I fall somewhere between the "be objective" and the "state your bias openly" positions. I don't believe it's possible to be truly objective, because translating events into language is necessarily a subjective process. In order to make the news understandable, you need to present it in a context, and your context is always biased.

This shows up most obviously in the words the reporter uses. Take Iraq. At the outset, was the war an "invasion" or a "liberation"? When resistance continued, at what point was it proper to call it an "insurgency"? Is it correct to call it a "civil war" yet? In a sound-bite world, you have to call it something. And the people we're fighting, are they "terrorists" or "insurgents" or "freedom fighters"? Any label you can think up has a collection of subjective implications.

Interviews are even less objective. Everybody lies to interviewers. When do you call them on it? Maybe the interviewer doesn't know the facts well enough to challenge the lie -- that's a bias in itself. When you package the interview for broadcast, how hard do you work to present the facts contradicting what the subject just said?

Back in 2003 I started covering the New Hampshire primary campaign on my web site not because the mainstream coverage was biased, but because it was lazy. The reporters already knew the story they wanted to tell, and they went to events looking for the material to tell that story. And they always found it.

Dean, for example, was the "angry anti-war" candidate. But every Dean rally I saw was a fairly jovial event, and he'd spend maybe three minutes out of 20 talking about war -- supporting the Afghan War and denouncing the Iraq War. He talked as much or more about the health care system in Vermont, and how the same things could be done nationally. But in the papers the next day there would be a photo of Dean looking angry -- they must have thrown away 20 jovial photos to get that one -- and a quote against the Iraq War. All true. They didn't doctor the photo and they didn't invent the quote. But it wasn't objective.

I went to a Gephardt rally. He talked mainly about his health care plan and how it would help local small businesses. Afterward, the national reporters badgered him to say something negative about Dean. He didn't. I thought that was noteworthy, though none of the mainstream reports noted it. If he had, though, that would have been the headline -- not the message the candidate planned and came there to give, but the comment the reporters badgered him into making.

Anyway, when I do journalism (as I sometimes do under my Pericles identity on Daily Kos), I tell you my bias as best I understand it, and then I TRY to be objective within the constraints of that bias.
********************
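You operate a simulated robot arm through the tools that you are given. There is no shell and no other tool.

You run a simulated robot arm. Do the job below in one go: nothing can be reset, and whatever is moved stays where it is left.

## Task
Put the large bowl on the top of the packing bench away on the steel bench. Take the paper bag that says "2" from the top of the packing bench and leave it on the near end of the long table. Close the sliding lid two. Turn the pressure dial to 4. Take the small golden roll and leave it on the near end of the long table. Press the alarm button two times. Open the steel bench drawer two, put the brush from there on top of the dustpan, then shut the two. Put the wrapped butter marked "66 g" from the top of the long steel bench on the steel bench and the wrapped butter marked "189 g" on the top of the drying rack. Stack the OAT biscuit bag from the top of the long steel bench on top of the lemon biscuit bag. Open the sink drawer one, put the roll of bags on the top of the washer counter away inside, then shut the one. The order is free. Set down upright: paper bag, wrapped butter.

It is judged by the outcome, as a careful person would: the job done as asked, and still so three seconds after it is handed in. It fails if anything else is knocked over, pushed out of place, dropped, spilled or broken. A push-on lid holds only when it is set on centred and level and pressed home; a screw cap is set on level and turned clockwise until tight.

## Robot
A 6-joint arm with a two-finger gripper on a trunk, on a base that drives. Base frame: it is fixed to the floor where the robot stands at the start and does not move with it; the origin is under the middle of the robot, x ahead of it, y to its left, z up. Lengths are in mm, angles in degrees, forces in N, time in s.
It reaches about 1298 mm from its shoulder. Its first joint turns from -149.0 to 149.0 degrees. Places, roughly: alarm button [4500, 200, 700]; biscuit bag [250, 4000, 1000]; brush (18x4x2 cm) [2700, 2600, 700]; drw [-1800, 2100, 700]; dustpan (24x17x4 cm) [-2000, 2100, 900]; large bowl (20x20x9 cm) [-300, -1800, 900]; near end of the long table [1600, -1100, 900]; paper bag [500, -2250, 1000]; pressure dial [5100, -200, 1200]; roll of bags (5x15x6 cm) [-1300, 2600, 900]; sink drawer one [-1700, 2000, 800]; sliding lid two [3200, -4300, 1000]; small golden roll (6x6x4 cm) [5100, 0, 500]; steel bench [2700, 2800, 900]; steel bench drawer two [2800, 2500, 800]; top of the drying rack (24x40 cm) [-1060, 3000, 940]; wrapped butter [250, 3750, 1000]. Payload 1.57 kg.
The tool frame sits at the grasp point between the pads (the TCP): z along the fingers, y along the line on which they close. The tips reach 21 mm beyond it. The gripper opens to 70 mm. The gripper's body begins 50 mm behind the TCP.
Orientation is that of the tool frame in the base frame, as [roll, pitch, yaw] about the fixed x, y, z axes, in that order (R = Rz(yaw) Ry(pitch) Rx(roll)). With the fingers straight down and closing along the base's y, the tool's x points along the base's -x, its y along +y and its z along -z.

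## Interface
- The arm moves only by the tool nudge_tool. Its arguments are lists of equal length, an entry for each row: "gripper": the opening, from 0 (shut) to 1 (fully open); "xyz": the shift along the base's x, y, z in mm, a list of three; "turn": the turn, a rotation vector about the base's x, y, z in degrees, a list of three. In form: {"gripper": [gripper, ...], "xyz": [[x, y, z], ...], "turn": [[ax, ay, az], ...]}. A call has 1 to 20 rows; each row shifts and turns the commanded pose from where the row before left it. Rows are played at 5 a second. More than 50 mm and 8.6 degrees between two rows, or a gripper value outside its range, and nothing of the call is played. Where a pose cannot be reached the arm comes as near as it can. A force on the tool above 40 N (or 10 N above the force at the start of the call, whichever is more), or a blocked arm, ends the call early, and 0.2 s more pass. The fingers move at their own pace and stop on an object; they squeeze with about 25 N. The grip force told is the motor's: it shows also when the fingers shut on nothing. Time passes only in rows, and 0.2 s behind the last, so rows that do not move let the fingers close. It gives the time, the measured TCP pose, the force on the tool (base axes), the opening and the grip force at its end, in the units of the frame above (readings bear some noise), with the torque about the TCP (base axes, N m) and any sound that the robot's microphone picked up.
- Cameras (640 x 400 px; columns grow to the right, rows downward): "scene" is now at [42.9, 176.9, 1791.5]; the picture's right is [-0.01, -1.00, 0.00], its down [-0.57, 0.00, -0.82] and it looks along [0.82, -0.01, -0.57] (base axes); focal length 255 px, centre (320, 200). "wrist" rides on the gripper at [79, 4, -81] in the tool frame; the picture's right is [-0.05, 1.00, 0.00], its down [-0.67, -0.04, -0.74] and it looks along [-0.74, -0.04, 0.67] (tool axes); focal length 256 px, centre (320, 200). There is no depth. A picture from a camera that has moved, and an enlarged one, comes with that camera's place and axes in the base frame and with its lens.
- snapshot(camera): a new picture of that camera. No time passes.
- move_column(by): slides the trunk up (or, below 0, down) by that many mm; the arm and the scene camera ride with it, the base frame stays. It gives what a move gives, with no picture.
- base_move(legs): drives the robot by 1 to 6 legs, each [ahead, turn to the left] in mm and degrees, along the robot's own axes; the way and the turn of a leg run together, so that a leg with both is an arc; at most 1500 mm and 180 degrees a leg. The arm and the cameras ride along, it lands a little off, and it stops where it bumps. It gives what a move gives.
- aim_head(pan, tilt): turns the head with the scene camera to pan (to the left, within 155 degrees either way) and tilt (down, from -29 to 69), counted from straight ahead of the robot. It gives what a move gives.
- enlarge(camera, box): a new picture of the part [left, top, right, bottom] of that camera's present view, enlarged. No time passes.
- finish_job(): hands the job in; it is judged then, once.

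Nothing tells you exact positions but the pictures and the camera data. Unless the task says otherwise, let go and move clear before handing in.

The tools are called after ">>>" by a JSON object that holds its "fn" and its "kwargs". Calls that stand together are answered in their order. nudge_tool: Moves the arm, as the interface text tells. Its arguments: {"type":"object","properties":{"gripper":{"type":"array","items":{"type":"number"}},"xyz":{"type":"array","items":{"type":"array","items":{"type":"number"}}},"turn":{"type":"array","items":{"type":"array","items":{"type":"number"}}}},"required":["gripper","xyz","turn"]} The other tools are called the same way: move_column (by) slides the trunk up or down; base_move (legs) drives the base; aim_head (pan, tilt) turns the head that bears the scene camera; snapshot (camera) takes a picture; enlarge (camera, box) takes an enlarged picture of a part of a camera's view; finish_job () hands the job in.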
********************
It's the best I know how to do.

Bill Baar said...

Dean, for example, was the "angry anti-war" candidate. But every Dean rally I saw was a fairly jovial event, and he'd spend maybe three minutes out of 20 talking about war -- supporting the Afghan War and denouncing the Iraq War.

Maybe sczhio candidate would have been more apt. He did say as DNC chair he hates Republicans; who are also fellow Americans.

That must reflect some level of anger.

Doug Muder said...

Did he really? I did about two minutes of research: The NY Daily News attributed this quote to him: "I hate the Republicans and everything they stand for."

The conservative media got hold of this attribution and morphed it to "I hate Republicans." Which is a significant change. "The Republicans" is shorthand for the Republican Party. "Republicans" are individual people who happen to be Republicans. That's a big difference.

This example is pretty typical of the Dean "gaffes". They almost all are creations of the conservative media, who change a word or two to make them into something they weren't in reality.

I've never seen any evidence that Dean has supported hating individual people, and stand by my characterization (based on the three rallies I attended) that the "angry candidate" image was a distortion.

Chalicechick said...

"I hate the Republicans and everything they stand for" sounds plenty angry to me.

You can argue that Dean said that and not something slighly worse, and that's fine, but if he's saying he hates even THE Republicans, his anger is not an invention of the press.